The barely hidden racist objective of the law became clear during the first reading of the proposal. A right-wing parliamentarian added a requirement for near-mandatory entry bans for non-citizens who receive sentences of five years or more for drug trafficking.
In keeping with the aim of inhibiting drug trafficking, the law also targets organised crime. However, the definition of organised crime has already been extended to criminalise activist groups – for example, the Gilets Jaunes and environmental activists.
The French parliament adopted the text on 1 April and is set to adopt the law after discussion in a restricted commission with members of the parliament and the senate. We can only hope, as Ann Fordham puts it, that “French lawmakers will reject this bill and instead pursue evidence-based drug policies that respect human rights.”
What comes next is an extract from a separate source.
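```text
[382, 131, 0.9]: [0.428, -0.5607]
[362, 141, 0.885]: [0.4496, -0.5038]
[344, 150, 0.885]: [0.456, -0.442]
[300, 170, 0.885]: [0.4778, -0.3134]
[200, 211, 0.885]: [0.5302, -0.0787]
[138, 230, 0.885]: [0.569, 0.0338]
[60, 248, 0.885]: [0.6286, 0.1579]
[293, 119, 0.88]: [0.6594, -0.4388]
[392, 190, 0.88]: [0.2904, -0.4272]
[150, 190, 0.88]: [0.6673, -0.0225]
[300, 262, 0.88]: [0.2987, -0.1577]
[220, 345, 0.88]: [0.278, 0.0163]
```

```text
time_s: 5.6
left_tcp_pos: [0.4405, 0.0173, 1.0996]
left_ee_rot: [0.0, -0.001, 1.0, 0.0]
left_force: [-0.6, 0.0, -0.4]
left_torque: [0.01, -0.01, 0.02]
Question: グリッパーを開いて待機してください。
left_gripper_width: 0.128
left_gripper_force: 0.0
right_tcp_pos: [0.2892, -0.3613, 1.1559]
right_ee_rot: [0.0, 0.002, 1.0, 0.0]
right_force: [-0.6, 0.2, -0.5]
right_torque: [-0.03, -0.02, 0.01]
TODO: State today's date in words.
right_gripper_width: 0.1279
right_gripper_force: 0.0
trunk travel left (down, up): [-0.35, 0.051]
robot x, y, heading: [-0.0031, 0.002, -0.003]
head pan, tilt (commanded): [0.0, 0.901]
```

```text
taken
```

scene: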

Some French parliamentarians have already started planning for the worst, by filing complaints to the Constitutional Council. The body would then be obliged to assess the legality of some of the most invasive measures.
This legislative proposal could also set the tone for changes to the law across Europe, as part of a broader attempt to equip police with new technologies. Investigate Europe revealed earlier this year that the French government spearheaded EU governments’ campaign to dilute safeguards around policing and immigration powers in the Artificial Intelligence Act.
The idea that the police need to catch up with criminal innovation is a key pitch for law enforcement agencies. The director of Europol has recently been asking for more resources to “stay ahead” of criminal groups. This is one aim of the proposal to reinforce Europol’s anti-migrant smuggling powers. There has been no formal assessment of its potential impact on human rights, and its scope is not limited to smuggling.
The EU’s new internal security strategy (called “ProtectEU”) mirrors the French initiative at the European level. It proposes reducing or removing restrictions on the mass retention of telecoms data, and a technological “roadmap” on encryption. This is likely to result in proposals for some sort of ‘backdoor’, whatever form it comes in.